Hat Creek Partnership
The Hat Creek Partnership, of which Interline Energy owns a 20.4%
interest, owns working interests in two oil and gas wells and a 13 mile
gathering line interconnected to the Well Draw Gas Plant. The Company receives
revenues from the sale of oil and gas from the oil wells.
Oil Well Production
The Company owns working interests in four wells located in Converse
County, Wyoming. The Company is also the operator of these wells. During the
three months ended September 30, 1999 the wells produced approximately 1,312
barrels of oil and 2,907 Mcf of natural gas compared to approximately 1,015
barrels of oil and 3,309 Mcf of natural gas for the three months ended September
30, 1998.
NGL Transportation Operation
The Company's NGL transportation operation transported approximately 10
million gallons of raw and finished products during the three months ended
September 30, 1999. The Company operates six tractor-trailer-pup combination
units to move unprocessed natural gas liquids to Well Draw for fractionation. It
then takes propane, butane, and natural gasoline from Well Draw to various
refiners, chemical plants, and end-users. When time permits, these trucks also
move liquids on a common carrier basis for third parties.
<PAGE>
Management is unaware of any significant future capital expenditures
except for the addition to the office and control room at the Well Draw Gas
Plant . The total cost of this addition will be approximately $90,000. As of
September 30, 1999 , the Company has spent $60,371 with approximately $29,629
remaining. However, the very nature of equipment operation, including the wear
and tear and replacement in this type of operation, can be significant. Further,
it is noted that most of the revenues earned by the Well Draw Plant are derived
from the Amoco contract which will expire in June 1, 2000. If this contract is
not renewed, it will have a substantial impact on the ability of the Well Draw
plant to continue operations. Management continues to seek other liquids, and
gas connections, to expand and diversify its operations in Wyoming, however, its
operations are in a limited and well defined area and expansion is difficult.
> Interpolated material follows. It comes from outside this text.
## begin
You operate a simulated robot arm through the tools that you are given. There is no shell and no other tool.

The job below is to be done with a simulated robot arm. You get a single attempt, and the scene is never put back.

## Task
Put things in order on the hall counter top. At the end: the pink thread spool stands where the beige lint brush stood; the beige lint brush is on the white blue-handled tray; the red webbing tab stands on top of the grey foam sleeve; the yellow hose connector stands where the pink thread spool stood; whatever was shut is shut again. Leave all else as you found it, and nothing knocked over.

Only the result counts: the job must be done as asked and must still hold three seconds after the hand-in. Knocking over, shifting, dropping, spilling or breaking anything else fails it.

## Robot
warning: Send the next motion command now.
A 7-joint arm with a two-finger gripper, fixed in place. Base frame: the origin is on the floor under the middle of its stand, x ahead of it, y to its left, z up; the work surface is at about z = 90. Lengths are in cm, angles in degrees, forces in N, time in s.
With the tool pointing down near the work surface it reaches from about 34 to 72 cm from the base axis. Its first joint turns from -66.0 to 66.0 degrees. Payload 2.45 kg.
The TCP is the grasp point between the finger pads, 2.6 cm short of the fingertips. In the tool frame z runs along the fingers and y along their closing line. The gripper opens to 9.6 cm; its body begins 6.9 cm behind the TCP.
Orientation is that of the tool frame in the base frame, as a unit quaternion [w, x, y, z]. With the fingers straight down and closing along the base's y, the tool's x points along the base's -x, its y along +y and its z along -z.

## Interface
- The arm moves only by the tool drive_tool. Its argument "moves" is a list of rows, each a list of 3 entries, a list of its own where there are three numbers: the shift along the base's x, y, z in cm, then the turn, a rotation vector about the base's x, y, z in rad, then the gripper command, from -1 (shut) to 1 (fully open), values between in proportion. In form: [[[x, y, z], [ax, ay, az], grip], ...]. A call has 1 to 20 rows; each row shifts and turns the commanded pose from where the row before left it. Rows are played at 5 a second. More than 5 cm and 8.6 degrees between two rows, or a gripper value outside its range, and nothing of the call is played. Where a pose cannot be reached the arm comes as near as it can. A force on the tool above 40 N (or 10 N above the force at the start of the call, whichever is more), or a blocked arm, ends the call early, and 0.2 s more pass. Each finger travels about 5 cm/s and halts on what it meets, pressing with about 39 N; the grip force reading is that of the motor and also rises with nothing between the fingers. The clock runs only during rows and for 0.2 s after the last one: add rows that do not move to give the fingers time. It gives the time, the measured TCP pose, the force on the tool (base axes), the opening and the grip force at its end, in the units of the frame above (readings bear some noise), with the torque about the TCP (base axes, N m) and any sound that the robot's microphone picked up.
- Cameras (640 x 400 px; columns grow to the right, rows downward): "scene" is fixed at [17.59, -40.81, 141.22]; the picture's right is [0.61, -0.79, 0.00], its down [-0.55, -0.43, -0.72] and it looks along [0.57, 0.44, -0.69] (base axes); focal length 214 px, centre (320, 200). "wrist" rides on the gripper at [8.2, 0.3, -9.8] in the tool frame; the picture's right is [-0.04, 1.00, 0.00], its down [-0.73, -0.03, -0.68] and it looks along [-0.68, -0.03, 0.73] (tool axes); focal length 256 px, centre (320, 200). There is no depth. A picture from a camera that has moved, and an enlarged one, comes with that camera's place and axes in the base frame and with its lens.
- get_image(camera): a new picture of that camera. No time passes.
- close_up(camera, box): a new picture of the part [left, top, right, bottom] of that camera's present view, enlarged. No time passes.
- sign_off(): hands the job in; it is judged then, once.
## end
Interline Hydrocarbon - Used Oil Refining
Revenues to the Company, from its used oil refining technology can come
from five sources: 1) profits made from constructing used oil plants, 2)
granting exclusive territories to licensee, 3) receiving royalties based on
either production or a flat yearly licensing fee, 4) taking partnership
interests in operating Plants by either contributing the technology and/or
making cash contributions for partnership interests and, 5) rather than build
plants, sell the construction plans and provide consultation and expertise so
the customer can then build the Plant.
Based on the experiences with the five Plants that have been built by the
Company, management's current belief is to stay out of the construction
business. Further, until the Company becomes more financially stable, it is not
in a position to take interests in operating Plants. Management believes the
best way for it to capitalize on the technology is to sell the construction
plans for a Plant and provide consultation services to the purchaser.
On June 10, 1998 the Company signed an engineering and marketing agreement
with Ecolube, S.A., a subsidiary of Sener Engineering of Madrid, Spain. Under
the agreement, the Company provided Ecolube with engineering specifications and
construction drawings for the building of a 24,000 gallon per day waste oil
re-refinery. The plant will be located in Madrid, Spain. Under the agreement,
Ecolube will construct and operate the plant and produce lubricant base oil.
Interline will receive a $534,000 engineering and licensing payment and receive
a running royalty of $0.0175 on each gallon produced and sold for 10 years. As
of September 30, 1999, the Company has recorded revenues of $409,000 of the
$534,000 based on meeting certain criteria in the contract. Ecolube has the
right to build additional plants in the Iberian Peninsula (Spain and Portugal)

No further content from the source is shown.